O conceito Ocidente é relativamente novo e resulta sinônimo quase de modernidade; por conseguinte, como visão do mundo, Ocidente é essencialmente outro em relação ao espírito que preside as manifestações da civilização europeia tanto na Antiguidade como no Medievo.
É certo que a civilização ocidental trata costumeiramente de identificar suas próprias raízes com alguma das fases histórico-culturais através das quais configurou-se a Europa, quer dizer, a antiga Grécia, o mundo romano, ou a cristandade latino-germânica.

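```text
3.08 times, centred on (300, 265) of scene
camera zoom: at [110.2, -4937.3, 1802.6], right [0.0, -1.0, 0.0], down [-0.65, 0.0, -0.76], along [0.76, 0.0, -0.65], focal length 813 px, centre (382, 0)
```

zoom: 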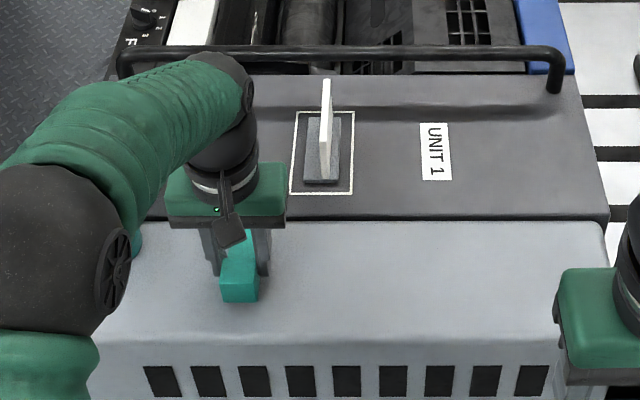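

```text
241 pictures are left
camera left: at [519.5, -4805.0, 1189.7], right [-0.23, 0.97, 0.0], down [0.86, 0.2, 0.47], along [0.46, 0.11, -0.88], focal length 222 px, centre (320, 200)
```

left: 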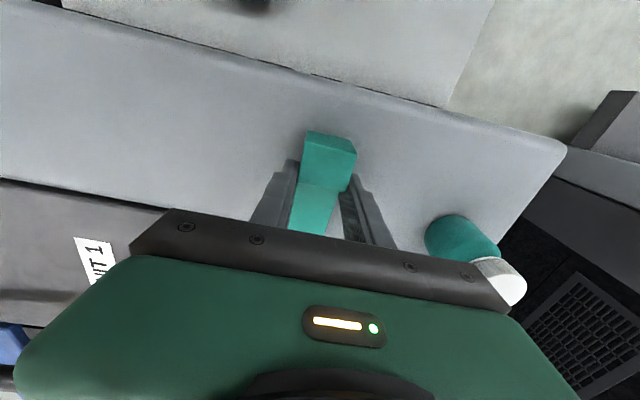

Não obstante, é preciso objetar que, se a modernidade é "desencanto do mundo", resulta quando menos aventureiro apresentar como antecedente da civilização ociental à cultura grega, isto é uma cultura que não produz somente antecipações do pensamento moderno como o racionalismo sofístico e o mecanicismo atomista, mas que expressa-se também (e sem dúvida em maior medida e com maior intensidade) nos Mistérios órficos e eleusinos, na teologia da história de Heródoto, na metafísica dos pré-socráticos, de Platão, e de Aristóteles, na poesia religiosa de Ésquilo e Píndaro, na teurgia e na mística dos platônicos.

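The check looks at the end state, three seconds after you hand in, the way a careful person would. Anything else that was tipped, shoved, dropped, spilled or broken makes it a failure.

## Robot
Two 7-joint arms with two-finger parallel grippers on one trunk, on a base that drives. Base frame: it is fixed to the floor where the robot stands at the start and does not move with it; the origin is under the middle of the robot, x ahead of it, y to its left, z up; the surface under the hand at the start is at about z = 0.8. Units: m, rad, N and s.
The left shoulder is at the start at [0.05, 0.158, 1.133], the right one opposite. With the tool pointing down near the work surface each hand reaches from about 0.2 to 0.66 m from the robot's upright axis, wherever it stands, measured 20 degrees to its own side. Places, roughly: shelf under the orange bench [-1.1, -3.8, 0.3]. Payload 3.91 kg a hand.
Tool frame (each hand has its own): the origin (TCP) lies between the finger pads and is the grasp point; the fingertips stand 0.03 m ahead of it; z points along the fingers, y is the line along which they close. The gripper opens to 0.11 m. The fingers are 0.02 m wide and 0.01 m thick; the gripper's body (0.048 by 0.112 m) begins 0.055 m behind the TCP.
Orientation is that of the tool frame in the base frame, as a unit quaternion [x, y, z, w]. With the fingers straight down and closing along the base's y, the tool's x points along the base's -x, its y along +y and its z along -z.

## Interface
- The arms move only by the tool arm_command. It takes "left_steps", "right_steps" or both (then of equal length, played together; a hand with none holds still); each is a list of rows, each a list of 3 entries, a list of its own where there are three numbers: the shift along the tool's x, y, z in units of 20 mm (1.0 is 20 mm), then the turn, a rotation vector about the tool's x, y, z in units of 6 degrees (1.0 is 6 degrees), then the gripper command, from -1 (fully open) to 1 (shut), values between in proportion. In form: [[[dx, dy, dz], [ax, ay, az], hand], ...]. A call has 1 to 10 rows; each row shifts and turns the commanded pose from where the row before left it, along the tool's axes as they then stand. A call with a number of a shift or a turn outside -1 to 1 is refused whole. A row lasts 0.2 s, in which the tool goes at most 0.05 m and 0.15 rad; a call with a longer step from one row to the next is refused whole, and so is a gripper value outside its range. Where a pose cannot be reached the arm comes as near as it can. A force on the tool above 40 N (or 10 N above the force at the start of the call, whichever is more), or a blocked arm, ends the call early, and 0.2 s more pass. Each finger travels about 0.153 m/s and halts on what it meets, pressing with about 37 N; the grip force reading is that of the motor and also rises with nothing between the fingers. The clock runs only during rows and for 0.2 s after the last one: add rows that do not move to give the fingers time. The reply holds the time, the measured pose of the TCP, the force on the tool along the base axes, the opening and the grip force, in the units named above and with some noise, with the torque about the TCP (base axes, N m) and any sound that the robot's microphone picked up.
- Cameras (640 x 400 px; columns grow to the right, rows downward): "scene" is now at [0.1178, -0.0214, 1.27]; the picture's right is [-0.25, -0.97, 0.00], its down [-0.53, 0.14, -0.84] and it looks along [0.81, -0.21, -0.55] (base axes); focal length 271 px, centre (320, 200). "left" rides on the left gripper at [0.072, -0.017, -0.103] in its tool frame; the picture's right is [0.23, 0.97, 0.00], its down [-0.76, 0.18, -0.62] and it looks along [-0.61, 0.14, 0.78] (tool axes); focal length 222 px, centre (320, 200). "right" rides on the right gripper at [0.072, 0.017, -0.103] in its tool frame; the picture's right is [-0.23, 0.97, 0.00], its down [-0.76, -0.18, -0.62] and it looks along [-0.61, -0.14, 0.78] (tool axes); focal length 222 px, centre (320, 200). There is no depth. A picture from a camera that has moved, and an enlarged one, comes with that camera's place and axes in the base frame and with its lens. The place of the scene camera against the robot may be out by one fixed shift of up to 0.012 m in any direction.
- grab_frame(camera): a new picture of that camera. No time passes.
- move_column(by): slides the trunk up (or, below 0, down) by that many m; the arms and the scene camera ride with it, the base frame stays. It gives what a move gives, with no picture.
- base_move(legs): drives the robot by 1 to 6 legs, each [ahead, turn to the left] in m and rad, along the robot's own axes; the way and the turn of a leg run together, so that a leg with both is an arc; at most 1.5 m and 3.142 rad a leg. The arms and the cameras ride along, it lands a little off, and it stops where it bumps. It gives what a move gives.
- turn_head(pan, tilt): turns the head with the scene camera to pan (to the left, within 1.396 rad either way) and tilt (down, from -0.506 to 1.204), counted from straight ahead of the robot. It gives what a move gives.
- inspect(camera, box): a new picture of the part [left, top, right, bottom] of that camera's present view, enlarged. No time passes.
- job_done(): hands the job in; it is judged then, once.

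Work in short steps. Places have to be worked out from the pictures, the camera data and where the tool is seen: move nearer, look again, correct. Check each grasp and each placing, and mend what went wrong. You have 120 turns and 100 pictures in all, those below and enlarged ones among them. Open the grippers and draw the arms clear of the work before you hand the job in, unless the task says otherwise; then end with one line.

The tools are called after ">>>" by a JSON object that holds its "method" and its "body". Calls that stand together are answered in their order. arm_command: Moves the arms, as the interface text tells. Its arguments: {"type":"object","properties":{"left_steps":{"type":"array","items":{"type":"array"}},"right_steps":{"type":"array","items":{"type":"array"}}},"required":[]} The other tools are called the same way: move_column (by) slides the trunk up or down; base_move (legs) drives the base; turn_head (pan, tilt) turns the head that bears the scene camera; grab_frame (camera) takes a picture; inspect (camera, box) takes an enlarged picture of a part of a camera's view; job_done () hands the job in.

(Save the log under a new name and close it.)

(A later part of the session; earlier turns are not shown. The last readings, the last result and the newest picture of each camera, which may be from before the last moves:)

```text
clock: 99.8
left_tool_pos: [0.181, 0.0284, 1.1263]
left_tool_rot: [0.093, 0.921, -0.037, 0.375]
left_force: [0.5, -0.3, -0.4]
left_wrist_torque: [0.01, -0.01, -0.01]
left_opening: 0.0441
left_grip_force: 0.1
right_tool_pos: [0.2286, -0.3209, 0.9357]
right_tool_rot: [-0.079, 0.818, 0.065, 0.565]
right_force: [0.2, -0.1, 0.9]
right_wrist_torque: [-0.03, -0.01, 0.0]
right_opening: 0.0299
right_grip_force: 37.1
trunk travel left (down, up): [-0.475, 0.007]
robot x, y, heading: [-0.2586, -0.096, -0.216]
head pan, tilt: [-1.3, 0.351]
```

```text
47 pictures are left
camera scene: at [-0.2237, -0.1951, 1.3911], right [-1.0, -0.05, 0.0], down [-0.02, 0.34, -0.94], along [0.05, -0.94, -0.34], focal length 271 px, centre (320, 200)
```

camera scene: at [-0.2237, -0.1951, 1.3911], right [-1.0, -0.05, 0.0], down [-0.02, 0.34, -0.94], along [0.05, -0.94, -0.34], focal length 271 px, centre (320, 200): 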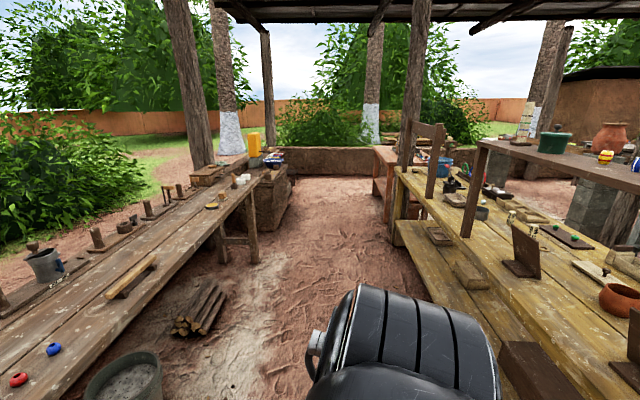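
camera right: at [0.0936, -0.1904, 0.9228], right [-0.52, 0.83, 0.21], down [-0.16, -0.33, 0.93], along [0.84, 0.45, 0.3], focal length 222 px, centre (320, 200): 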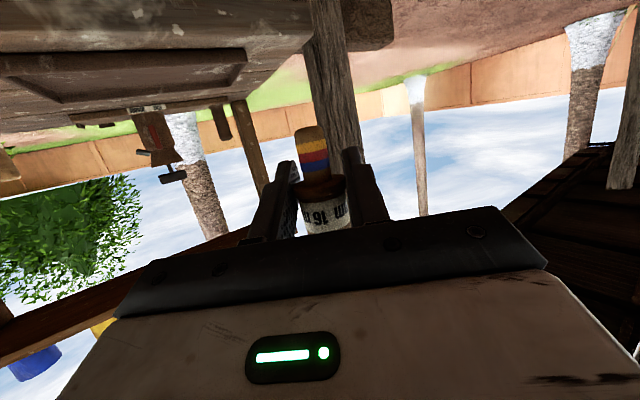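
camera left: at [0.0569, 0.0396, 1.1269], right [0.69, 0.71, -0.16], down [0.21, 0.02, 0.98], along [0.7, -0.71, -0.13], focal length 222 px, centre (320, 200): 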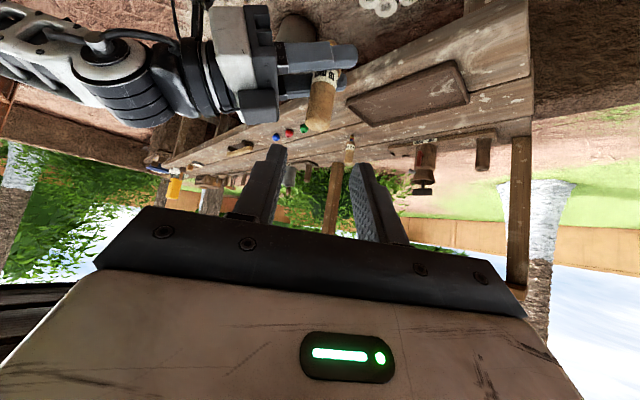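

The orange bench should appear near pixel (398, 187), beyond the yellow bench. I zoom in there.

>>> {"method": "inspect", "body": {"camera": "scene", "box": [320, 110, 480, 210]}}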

E nem ao menos está claro em função de que lógica o Ocidente teria direito a remeter-se à civilização romana, que em realidade funda-se precisamente sobre aquilo que é mais escandaloso desde o ponto de vista da modernidade, a saber: sobre a identificação do âmbito religioso com o jurídico e político. Uma identificação que posteriormente voltou a dar-se acaso sob o Islã, mas de nenhum modo na civilização ocidental.
Por outro lado, o Império de Roma, como posteriormente também o Império Bizantino, e o Império dos Otomanos, não foi um império ocidental, senão uma grande síntese mediterrânea e, em certa medida, eurasiática. Inclusive o Sacro Império Romano pareceu recuperar uma dimensão deste gênero, quando, com Frederido da Suábia, a corte imperial transferiu-se a Palertmo e o Imperador estendeu sua autoridade sobre Jerusalém e outras partes da Palestina. A própria Alemanha, que enquanto imagem histórica do Império medieval seguiu sendo até 1945 das Reich, o Império, buscou sempre seu próprio espaço não na direção do ocidente, mas na direção do oriente.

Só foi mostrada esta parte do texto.